High Court: Former GOP leaders voted illegally


Elisabeth “Biffy” Jackson (left) and her father, Lyle Williams, were on the losing side of last week’s Wyoming Supreme Court decision. The court ruled that the two, along with Williams’ wife, Jana Williams, and Karl Allred, voted illegally during a 2021 Uinta County Party leadership election. (COURTESY PHOTOS)

Conrad, other plaintiffs vindicated by reversal

EVANSTON — Some of the infighting within the Uinta County Republican Party may have come to an end after the Wyoming Supreme Court reversed a lower court’s decision last week, ruling in favor of local plaintiffs who sued the party.

On Thursday, May 18, the Wyoming Supreme Court vindicated the plaintiffs in the lawsuit against the Uinta County Republican Party; Lyle L. Williams; Elisabeth “Biffy” Jackson; Karl Allred; and Jana Lee Williams.

The earlier decision issued by then Third District Court Judge Joseph B. Bluemel, which was in favor of the defendants, was deemed a reversible error by the Supreme Court.

The party was sued by Rep. Jon Conrad, former legislators Ron Micheli and Clarence Vranish, Clara Vranish and former Bear River Mayor Troy Nolan. Former Rep. Danny Eyre and state Sen. Wendy Schuler were originally suing the party, as well; however, Eyre and Schuler were not named as plaintiffs in the Supreme Court appeal.

Conrad said he’s happy the issue is finally resolved, adding that the process has taken a toll on him and others.

“I was personally exhausted by the whole matter,” he told the Herald. “I’ve been made out to be a villain. I’ve lost friends over this.”

The plaintiffs — all members of the Uinta County Republican Party — sued the party and its leadership at the time for violating state law during its 2021 leadership elections.

Jackson, the former party chair, is the daughter of Lyle and Jana Williams. Allred served as interim secretary of state for a few months last year. After all four lost precinct committee elections in the 2020 primary, they still voted in the party’s leadership election in March 2021. That violates state law, the Supreme Court ruled.

The Sublette County Attorney’s Office had previously said the actions likely violated state law but chose not to prosecute the defendants.

Bluemel had ruled that the county party was a private party and therefore could change its by-laws to allow outgoing officers who were not members of the Central Committee to vote.

The Wyoming Supreme Court stated: “Sections 22-4-105 is entirely clear when the general rules of statutory interpretation and grammar are applied.
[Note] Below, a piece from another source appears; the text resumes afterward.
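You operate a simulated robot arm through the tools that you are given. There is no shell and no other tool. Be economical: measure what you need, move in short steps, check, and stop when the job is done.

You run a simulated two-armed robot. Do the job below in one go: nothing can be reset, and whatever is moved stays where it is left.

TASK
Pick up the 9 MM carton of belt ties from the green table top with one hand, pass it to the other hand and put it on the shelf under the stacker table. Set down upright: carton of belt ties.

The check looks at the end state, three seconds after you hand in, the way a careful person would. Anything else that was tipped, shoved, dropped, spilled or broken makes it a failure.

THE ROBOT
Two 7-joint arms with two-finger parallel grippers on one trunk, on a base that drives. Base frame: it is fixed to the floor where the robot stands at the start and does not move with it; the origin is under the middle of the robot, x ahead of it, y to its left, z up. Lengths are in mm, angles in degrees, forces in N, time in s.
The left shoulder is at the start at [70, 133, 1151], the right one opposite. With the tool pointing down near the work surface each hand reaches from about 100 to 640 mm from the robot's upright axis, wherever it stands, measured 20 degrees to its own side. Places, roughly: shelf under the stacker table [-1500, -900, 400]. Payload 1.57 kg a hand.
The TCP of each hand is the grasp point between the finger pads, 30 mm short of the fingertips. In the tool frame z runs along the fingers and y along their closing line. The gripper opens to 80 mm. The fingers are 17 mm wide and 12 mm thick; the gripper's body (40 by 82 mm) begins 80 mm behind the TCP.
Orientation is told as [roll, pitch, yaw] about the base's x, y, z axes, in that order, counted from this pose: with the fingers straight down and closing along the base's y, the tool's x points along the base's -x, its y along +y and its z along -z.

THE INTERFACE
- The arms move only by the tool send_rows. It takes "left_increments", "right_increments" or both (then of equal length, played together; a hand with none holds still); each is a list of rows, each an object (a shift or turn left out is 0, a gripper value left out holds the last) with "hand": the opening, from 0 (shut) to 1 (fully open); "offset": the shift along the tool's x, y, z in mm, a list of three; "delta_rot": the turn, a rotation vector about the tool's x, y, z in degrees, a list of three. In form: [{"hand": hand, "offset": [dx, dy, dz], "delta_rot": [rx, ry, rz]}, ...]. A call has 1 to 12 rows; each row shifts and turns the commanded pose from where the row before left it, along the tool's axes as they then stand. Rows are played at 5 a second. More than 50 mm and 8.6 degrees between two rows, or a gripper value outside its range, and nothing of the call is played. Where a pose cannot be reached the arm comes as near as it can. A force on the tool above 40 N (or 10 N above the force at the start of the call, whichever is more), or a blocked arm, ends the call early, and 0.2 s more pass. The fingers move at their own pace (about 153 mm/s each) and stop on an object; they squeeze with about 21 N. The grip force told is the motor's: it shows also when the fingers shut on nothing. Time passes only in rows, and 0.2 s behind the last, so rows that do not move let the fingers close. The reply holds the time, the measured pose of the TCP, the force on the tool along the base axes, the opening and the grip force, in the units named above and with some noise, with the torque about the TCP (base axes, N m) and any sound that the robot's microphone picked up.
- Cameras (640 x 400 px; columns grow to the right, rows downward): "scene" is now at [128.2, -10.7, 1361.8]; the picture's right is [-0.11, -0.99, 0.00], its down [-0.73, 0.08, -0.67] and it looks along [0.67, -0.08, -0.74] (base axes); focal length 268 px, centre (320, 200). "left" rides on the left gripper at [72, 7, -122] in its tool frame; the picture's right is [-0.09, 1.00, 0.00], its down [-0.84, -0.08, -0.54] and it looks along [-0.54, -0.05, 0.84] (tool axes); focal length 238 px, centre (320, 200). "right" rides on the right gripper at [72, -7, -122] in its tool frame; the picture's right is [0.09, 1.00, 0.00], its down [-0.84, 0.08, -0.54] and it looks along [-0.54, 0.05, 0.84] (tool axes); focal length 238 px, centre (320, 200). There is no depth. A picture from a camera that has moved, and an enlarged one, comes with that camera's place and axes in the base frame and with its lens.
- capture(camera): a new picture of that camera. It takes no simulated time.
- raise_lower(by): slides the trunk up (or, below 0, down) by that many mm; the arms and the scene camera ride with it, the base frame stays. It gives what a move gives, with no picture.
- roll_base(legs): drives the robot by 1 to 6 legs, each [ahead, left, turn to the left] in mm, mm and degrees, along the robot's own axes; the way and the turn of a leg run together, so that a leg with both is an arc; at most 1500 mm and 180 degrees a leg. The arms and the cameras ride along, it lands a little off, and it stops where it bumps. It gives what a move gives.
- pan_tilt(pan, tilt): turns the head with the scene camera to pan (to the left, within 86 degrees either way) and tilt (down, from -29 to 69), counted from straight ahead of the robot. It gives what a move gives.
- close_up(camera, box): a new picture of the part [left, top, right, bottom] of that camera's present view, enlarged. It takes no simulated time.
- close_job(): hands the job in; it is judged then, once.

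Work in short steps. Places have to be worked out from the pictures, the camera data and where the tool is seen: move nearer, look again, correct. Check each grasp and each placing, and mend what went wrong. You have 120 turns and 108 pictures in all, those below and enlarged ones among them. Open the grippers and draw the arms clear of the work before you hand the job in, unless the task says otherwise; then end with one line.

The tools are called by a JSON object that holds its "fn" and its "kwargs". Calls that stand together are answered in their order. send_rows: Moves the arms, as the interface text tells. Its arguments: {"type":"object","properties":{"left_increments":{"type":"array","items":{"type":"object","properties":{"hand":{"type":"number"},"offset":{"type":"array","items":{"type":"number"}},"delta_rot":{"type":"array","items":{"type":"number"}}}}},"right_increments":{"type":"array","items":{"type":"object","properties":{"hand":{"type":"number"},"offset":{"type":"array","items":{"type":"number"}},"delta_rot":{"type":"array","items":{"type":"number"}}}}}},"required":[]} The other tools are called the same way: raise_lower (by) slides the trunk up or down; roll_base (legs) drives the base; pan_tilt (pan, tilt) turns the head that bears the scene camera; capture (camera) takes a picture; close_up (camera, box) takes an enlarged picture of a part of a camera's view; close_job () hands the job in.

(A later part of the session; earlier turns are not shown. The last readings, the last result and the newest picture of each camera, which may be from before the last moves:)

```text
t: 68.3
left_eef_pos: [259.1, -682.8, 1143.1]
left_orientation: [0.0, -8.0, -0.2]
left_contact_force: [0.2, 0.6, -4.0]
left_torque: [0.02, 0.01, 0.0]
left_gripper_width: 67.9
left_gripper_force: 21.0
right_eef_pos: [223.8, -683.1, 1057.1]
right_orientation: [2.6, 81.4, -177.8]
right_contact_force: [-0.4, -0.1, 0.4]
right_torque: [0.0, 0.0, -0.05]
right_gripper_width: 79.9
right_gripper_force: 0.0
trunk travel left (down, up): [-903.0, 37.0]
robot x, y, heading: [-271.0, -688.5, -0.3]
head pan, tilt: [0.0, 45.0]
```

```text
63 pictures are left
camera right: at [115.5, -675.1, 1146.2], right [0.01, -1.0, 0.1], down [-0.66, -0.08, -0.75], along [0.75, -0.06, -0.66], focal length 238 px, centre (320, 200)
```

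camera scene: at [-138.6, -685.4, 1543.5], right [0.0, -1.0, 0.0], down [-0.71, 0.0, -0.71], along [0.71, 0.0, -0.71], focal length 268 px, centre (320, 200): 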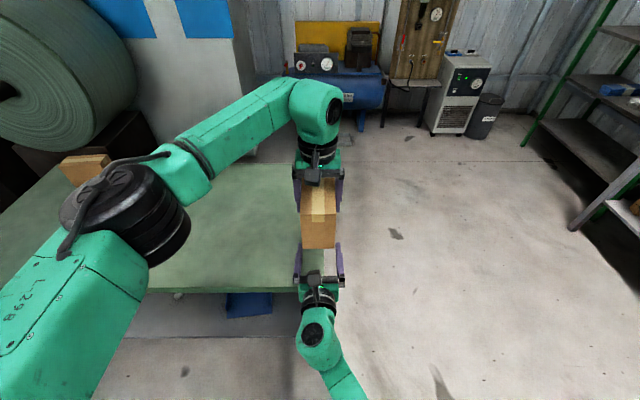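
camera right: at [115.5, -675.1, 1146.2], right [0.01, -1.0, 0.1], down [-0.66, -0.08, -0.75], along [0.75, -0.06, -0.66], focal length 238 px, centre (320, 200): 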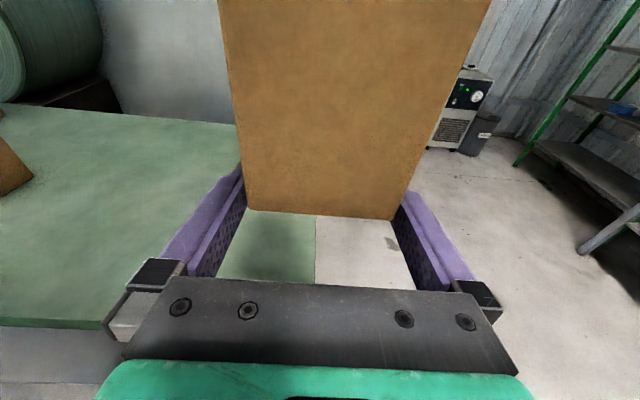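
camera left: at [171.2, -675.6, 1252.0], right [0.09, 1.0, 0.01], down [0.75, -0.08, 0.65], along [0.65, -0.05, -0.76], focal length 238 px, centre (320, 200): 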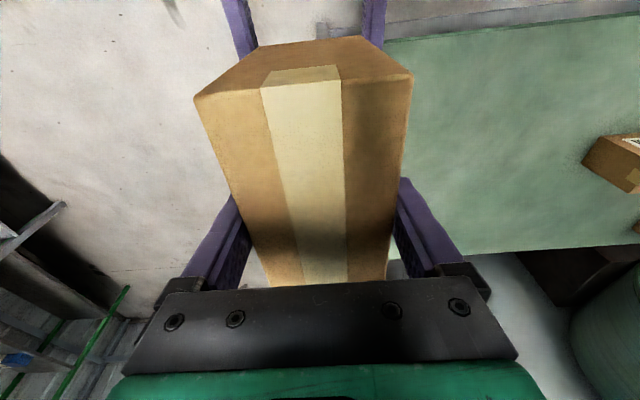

All county committee officers and state committee persons are elected by the county central committee, alone. The district court erroneously concluded the Uinta County Republican Party acted within its statutory authority by enacting Bylaw SS9 (2) and using it to allow the Williams Group to vote in the 2021 election.”

The statute clearly designated a specific group of people who could vote — the county central committee. That committee is made up of precinct committee persons elected in the preceding year’s primary. (Section 22-4-201 (b)) By specifying the county central committee as who “shall elect” its officers, the legislature chose to restrict the eligible voters in such elections.

The Supreme Court reversed the District Court’s ruling because “the clear and unambiguous language of State Statute 22-4-105 only allowed members of the Uinta County Republican Party Central Committee, made up of duly elected precinct committee persons, to vote in the 2021 election for Central Committee officers and state committee persons. The Uinta County Republican Party was not authorized by the statute to adopt Bylaw SS9(2) which expanded the eligible voters in Central Committee elections and the Party violated State Statute 22-4-105 by allowing the outgoing Central Committee officers to vote in the 2021 election. The issue of whether SS 22-4-105 infringes upon the Uinta County Republican Party’s constitutional right to freedom of association is not properly before this Court.”

The Supreme Court ordered that the costs of the appeal be paid for by the defendants, which gets a little tricky since the plaintiffs now hold leadership positions after ousting the Williams group this March.

Conrad said the defendants in the case added six more people this year to vote in the county leadership election after changing the party’s bylaws to allow more voters, something he and Micheli said would be dangerous for democracy.

“If this wasn’t overturned, any county could add as many people as they want,” Conrad said. “When [Allred] saw all these people running,” referring to more moderate Republicans, “that’s when he changed the bylaws.”

Conrad said he’s happy to see that the local party “has to abide by the law when it comes to electing officers,” adding that he’s comforted and humbled by the Supreme Court’s ruling.

So, what next?

“It is over and finished,” Conrad said.

Conrad and the other plaintiffs are now expected to foot the legal bill for the people they sued, because they are now the party’s leadership. Conrad said he hopes all parties can reach an amicable settlement concerning more than $50,000 in attorney fees that the Williamses, Allred and Jackson accumulated.

Requests for comment from Jackson, Allred and the Williamses were not returned by press time.